◆ GIVEN DATA ◆

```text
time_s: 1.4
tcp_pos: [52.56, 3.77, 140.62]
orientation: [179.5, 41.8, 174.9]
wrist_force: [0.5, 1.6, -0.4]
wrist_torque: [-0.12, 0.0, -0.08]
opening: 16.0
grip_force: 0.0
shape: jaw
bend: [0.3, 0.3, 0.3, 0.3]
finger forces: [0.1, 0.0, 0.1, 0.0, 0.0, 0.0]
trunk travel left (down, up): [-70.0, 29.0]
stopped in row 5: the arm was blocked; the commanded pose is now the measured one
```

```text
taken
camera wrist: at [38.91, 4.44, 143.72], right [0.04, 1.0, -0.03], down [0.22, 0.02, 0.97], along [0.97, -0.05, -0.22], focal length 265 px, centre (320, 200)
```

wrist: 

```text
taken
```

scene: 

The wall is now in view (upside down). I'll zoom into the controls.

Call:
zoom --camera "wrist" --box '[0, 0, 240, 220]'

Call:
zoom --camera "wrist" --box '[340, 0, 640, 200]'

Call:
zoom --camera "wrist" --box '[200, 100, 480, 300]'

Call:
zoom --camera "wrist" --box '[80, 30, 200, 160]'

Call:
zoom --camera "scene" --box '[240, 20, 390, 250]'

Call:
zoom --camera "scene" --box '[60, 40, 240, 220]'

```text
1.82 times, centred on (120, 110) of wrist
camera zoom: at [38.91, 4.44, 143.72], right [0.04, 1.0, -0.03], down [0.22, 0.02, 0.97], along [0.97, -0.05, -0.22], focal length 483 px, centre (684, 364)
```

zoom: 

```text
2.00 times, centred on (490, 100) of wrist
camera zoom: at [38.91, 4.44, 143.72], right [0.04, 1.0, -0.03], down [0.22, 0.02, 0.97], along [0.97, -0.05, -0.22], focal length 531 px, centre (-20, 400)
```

◆ EXERCISE DESCRIPTION ◆
Extract all of the material exactly as it is written.

◆ RESPONSE ◆
```text
time_s: 1.4
tcp_pos: [52.56, 3.77, 140.62]
orientation: [179.5, 41.8, 174.9]
wrist_force: [0.5, 1.6, -0.4]
wrist_torque: [-0.12, 0.0, -0.08]
opening: 16.0
grip_force: 0.0
shape: jaw
bend: [0.3, 0.3, 0.3, 0.3]
finger forces: [0.1, 0.0, 0.1, 0.0, 0.0, 0.0]
trunk travel left (down, up): [-70.0, 29.0]
stopped in row 5: the arm was blocked; the commanded pose is now the measured one
```

```text
taken
camera wrist: at [38.91, 4.44, 143.72], right [0.04, 1.0, -0.03], down [0.22, 0.02, 0.97], along [0.97, -0.05, -0.22], focal length 265 px, centre (320, 200)
```

wrist: 

```text
taken
```

scene: 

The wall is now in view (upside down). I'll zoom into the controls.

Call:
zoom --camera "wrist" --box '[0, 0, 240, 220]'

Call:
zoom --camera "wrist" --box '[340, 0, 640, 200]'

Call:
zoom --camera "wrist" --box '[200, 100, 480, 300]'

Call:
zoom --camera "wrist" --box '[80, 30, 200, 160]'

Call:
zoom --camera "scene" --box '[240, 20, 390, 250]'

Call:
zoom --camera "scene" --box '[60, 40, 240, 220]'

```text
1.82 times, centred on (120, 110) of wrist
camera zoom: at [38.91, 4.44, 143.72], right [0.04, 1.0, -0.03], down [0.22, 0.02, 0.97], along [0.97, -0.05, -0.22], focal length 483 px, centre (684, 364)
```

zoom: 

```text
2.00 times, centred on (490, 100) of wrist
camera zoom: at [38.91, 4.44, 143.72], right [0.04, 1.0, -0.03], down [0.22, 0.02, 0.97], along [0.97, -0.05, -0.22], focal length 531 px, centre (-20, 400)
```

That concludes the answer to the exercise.